## Direction
Take the listing and print it in full, exactly as given.

## Source material
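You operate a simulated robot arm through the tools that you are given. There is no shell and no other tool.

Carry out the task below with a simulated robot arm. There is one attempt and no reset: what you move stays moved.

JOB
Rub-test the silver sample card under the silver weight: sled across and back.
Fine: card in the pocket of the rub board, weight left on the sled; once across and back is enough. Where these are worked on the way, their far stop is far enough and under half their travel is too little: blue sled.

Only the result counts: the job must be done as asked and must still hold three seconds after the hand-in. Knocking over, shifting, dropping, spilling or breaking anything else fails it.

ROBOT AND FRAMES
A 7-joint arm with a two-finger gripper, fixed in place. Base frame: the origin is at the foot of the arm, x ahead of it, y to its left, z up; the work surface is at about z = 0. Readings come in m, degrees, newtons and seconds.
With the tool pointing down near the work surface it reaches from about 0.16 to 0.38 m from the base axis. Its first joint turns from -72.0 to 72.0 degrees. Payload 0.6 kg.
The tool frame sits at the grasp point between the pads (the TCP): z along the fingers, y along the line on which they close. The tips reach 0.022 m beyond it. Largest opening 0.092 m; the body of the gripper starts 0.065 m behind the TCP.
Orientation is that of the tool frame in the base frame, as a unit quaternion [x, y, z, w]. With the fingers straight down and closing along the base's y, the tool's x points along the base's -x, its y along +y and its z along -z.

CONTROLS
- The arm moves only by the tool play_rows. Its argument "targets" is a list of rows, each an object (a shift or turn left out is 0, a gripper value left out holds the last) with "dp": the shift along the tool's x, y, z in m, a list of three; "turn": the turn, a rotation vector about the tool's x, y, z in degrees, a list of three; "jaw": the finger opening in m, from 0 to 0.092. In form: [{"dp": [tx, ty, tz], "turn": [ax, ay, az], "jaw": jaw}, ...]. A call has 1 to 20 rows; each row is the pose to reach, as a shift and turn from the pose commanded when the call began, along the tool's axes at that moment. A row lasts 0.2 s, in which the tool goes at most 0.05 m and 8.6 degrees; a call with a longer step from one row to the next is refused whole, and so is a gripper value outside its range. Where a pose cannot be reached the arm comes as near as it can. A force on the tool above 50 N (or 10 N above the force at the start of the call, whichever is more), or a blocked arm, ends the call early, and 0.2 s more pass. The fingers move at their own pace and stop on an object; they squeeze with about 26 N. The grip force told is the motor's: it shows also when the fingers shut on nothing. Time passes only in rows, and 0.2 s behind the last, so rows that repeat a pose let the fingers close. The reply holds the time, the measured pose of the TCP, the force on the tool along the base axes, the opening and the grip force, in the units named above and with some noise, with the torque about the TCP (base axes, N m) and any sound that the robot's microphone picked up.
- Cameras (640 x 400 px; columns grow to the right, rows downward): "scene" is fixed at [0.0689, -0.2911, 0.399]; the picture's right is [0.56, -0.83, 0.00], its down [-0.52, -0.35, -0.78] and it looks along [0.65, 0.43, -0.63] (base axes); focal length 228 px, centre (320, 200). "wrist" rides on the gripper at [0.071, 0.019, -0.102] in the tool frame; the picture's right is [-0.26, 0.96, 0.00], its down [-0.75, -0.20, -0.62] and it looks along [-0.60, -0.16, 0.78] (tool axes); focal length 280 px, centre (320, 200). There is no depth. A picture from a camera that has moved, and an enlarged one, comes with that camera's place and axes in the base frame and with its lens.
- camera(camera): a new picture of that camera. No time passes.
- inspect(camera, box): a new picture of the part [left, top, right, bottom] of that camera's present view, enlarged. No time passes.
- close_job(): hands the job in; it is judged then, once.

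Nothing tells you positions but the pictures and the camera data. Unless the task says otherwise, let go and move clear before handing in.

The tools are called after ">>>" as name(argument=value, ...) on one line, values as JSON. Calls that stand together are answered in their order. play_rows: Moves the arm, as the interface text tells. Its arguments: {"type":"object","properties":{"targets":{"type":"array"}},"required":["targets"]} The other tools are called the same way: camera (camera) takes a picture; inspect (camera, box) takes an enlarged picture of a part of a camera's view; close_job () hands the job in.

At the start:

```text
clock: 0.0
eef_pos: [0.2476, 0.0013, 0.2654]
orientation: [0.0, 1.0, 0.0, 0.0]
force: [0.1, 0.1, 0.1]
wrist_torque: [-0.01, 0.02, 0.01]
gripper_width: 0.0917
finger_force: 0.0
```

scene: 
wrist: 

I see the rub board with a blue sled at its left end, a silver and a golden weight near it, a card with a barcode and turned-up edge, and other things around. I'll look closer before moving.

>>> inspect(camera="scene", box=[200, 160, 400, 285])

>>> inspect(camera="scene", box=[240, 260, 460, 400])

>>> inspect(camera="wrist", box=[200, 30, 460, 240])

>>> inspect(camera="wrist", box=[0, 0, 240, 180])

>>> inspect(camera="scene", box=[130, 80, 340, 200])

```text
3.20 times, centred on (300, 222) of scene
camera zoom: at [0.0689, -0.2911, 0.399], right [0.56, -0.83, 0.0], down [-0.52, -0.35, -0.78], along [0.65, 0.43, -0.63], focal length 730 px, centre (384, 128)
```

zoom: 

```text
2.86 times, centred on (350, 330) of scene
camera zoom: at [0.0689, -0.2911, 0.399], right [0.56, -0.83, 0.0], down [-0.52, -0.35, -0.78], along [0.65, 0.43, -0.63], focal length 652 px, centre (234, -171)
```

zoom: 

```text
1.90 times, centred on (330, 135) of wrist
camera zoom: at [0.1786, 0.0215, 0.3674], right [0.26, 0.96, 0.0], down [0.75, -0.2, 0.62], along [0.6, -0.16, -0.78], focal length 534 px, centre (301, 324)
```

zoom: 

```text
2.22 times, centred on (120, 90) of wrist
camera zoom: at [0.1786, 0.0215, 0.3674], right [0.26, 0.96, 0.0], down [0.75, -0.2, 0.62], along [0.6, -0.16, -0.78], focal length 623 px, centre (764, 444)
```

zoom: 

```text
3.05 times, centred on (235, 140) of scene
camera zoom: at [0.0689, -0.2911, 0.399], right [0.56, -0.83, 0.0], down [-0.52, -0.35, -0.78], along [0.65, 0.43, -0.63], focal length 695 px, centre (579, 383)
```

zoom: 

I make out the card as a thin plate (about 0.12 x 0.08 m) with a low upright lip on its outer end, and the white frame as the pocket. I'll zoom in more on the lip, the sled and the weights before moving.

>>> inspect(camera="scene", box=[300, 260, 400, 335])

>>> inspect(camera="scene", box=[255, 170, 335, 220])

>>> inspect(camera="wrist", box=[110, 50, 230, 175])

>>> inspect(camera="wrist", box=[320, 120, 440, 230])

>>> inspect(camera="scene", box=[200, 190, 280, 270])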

## Result of the task
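You operate a simulated robot arm through the tools that you are given. There is no shell and no other tool.

Carry out the task below with a simulated robot arm. There is one attempt and no reset: what you move stays moved.

JOB
Rub-test the silver sample card under the silver weight: sled across and back.
Fine: card in the pocket of the rub board, weight left on the sled; once across and back is enough. Where these are worked on the way, their far stop is far enough and under half their travel is too little: blue sled.

Only the result counts: the job must be done as asked and must still hold three seconds after the hand-in. Knocking over, shifting, dropping, spilling or breaking anything else fails it.

ROBOT AND FRAMES
A 7-joint arm with a two-finger gripper, fixed in place. Base frame: the origin is at the foot of the arm, x ahead of it, y to its left, z up; the work surface is at about z = 0. Readings come in m, degrees, newtons and seconds.
With the tool pointing down near the work surface it reaches from about 0.16 to 0.38 m from the base axis. Its first joint turns from -72.0 to 72.0 degrees. Payload 0.6 kg.
The tool frame sits at the grasp point between the pads (the TCP): z along the fingers, y along the line on which they close. The tips reach 0.022 m beyond it. Largest opening 0.092 m; the body of the gripper starts 0.065 m behind the TCP.
Orientation is that of the tool frame in the base frame, as a unit quaternion [x, y, z, w]. With the fingers straight down and closing along the base's y, the tool's x points along the base's -x, its y along +y and its z along -z.

CONTROLS
- The arm moves only by the tool play_rows. Its argument "targets" is a list of rows, each an object (a shift or turn left out is 0, a gripper value left out holds the last) with "dp": the shift along the tool's x, y, z in m, a list of three; "turn": the turn, a rotation vector about the tool's x, y, z in degrees, a list of three; "jaw": the finger opening in m, from 0 to 0.092. In form: [{"dp": [tx, ty, tz], "turn": [ax, ay, az], "jaw": jaw}, ...]. A call has 1 to 20 rows; each row is the pose to reach, as a shift and turn from the pose commanded when the call began, along the tool's axes at that moment. A row lasts 0.2 s, in which the tool goes at most 0.05 m and 8.6 degrees; a call with a longer step from one row to the next is refused whole, and so is a gripper value outside its range. Where a pose cannot be reached the arm comes as near as it can. A force on the tool above 50 N (or 10 N above the force at the start of the call, whichever is more), or a blocked arm, ends the call early, and 0.2 s more pass. The fingers move at their own pace and stop on an object; they squeeze with about 26 N. The grip force told is the motor's: it shows also when the fingers shut on nothing. Time passes only in rows, and 0.2 s behind the last, so rows that repeat a pose let the fingers close. The reply holds the time, the measured pose of the TCP, the force on the tool along the base axes, the opening and the grip force, in the units named above and with some noise, with the torque about the TCP (base axes, N m) and any sound that the robot's microphone picked up.
- Cameras (640 x 400 px; columns grow to the right, rows downward): "scene" is fixed at [0.0689, -0.2911, 0.399]; the picture's right is [0.56, -0.83, 0.00], its down [-0.52, -0.35, -0.78] and it looks along [0.65, 0.43, -0.63] (base axes); focal length 228 px, centre (320, 200). "wrist" rides on the gripper at [0.071, 0.019, -0.102] in the tool frame; the picture's right is [-0.26, 0.96, 0.00], its down [-0.75, -0.20, -0.62] and it looks along [-0.60, -0.16, 0.78] (tool axes); focal length 280 px, centre (320, 200). There is no depth. A picture from a camera that has moved, and an enlarged one, comes with that camera's place and axes in the base frame and with its lens.
- camera(camera): a new picture of that camera. No time passes.
- inspect(camera, box): a new picture of the part [left, top, right, bottom] of that camera's present view, enlarged. No time passes.
- close_job(): hands the job in; it is judged then, once.

Nothing tells you positions but the pictures and the camera data. Unless the task says otherwise, let go and move clear before handing in.

The tools are called after ">>>" as name(argument=value, ...) on one line, values as JSON. Calls that stand together are answered in their order. play_rows: Moves the arm, as the interface text tells. Its arguments: {"type":"object","properties":{"targets":{"type":"array"}},"required":["targets"]} The other tools are called the same way: camera (camera) takes a picture; inspect (camera, box) takes an enlarged picture of a part of a camera's view; close_job () hands the job in.

At the start:

```text
clock: 0.0
eef_pos: [0.2476, 0.0013, 0.2654]
orientation: [0.0, 1.0, 0.0, 0.0]
force: [0.1, 0.1, 0.1]
wrist_torque: [-0.01, 0.02, 0.01]
gripper_width: 0.0917
finger_force: 0.0
```

scene: 
wrist: 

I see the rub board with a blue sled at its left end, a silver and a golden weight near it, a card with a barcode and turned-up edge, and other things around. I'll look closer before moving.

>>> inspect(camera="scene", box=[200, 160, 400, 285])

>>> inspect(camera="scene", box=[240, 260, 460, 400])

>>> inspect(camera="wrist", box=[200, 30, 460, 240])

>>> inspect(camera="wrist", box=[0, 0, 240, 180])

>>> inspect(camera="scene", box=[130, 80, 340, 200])

```text
3.20 times, centred on (300, 222) of scene
camera zoom: at [0.0689, -0.2911, 0.399], right [0.56, -0.83, 0.0], down [-0.52, -0.35, -0.78], along [0.65, 0.43, -0.63], focal length 730 px, centre (384, 128)
```

zoom: 

```text
2.86 times, centred on (350, 330) of scene
camera zoom: at [0.0689, -0.2911, 0.399], right [0.56, -0.83, 0.0], down [-0.52, -0.35, -0.78], along [0.65, 0.43, -0.63], focal length 652 px, centre (234, -171)
```

zoom: 

```text
1.90 times, centred on (330, 135) of wrist
camera zoom: at [0.1786, 0.0215, 0.3674], right [0.26, 0.96, 0.0], down [0.75, -0.2, 0.62], along [0.6, -0.16, -0.78], focal length 534 px, centre (301, 324)
```

zoom: 

```text
2.22 times, centred on (120, 90) of wrist
camera zoom: at [0.1786, 0.0215, 0.3674], right [0.26, 0.96, 0.0], down [0.75, -0.2, 0.62], along [0.6, -0.16, -0.78], focal length 623 px, centre (764, 444)
```

zoom: 

```text
3.05 times, centred on (235, 140) of scene
camera zoom: at [0.0689, -0.2911, 0.399], right [0.56, -0.83, 0.0], down [-0.52, -0.35, -0.78], along [0.65, 0.43, -0.63], focal length 695 px, centre (579, 383)
```

zoom: 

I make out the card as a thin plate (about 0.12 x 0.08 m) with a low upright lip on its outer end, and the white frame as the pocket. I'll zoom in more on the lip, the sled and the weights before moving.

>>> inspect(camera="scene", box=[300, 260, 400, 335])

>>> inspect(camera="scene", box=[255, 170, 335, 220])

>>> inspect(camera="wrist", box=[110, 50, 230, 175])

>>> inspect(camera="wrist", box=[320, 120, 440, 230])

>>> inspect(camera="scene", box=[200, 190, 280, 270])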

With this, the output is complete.